The problem with answering small thinkers is that you have to try to teach them larger premises.
But yet. Even the guilt monger would have nothing to sell without enough truth to sound plausible.
Satan has told American Christendom that it nodded and winked for sake of dollars. Satan has however refrained from uttering a peep about the magnitude and generosity of God’s salvation and grace. Instead He sold the secular left to us. An apologia concerning slavery is incomplete without pointing out how blessing in a true sense may redound upon races that were once in bondage. And that takes the particular kind of good will bestowed by a God who forgives when He could have damned.

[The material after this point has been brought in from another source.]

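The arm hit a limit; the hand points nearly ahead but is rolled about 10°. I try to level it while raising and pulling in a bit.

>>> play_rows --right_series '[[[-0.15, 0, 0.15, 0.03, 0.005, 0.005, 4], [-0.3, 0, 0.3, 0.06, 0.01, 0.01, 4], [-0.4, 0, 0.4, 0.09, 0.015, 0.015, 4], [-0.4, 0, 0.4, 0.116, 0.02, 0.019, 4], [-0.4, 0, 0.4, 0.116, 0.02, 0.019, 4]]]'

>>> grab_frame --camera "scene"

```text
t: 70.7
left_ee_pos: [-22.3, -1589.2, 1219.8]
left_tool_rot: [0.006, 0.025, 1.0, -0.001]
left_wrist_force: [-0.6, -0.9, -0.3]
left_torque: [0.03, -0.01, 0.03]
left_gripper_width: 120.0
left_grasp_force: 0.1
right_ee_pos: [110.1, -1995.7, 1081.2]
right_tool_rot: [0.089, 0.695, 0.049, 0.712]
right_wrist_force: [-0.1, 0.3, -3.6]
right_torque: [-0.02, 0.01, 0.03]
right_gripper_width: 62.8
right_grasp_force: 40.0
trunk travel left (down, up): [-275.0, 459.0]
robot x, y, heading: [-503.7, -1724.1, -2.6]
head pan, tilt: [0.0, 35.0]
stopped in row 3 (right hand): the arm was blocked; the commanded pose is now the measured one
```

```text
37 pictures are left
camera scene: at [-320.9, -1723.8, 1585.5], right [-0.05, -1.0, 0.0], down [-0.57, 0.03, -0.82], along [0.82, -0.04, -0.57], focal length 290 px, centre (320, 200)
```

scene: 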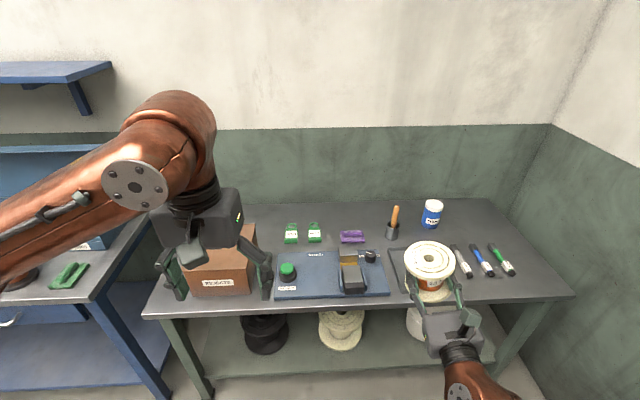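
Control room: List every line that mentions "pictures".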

Instead [lowercase h] he sold the secular left to us.
Sorry. I ought to proof read better for bloopers. The devil tempts us to let him masquerade as God to us.
I don’t say what a bad thing chattel slavery wasn’t. Instead I say that in the process of forgiving us our evil and teaching us righteousness in the generous form of His Son, God brings good out of chattel slavery’s legacy. If it brought wealth, let us see how the wealth may redound to the benefit of a new Christian black movement, for example.
So true. Reason rarely beats passion. Rats are immune to it.
And yet some of the things that passion has reigned in, are things that thinkers have evaded for decades. A screaming liberal might be the last warning God lets us see.
What is going to happen to all those miles of chain link fences? Will the racist structures be torn down?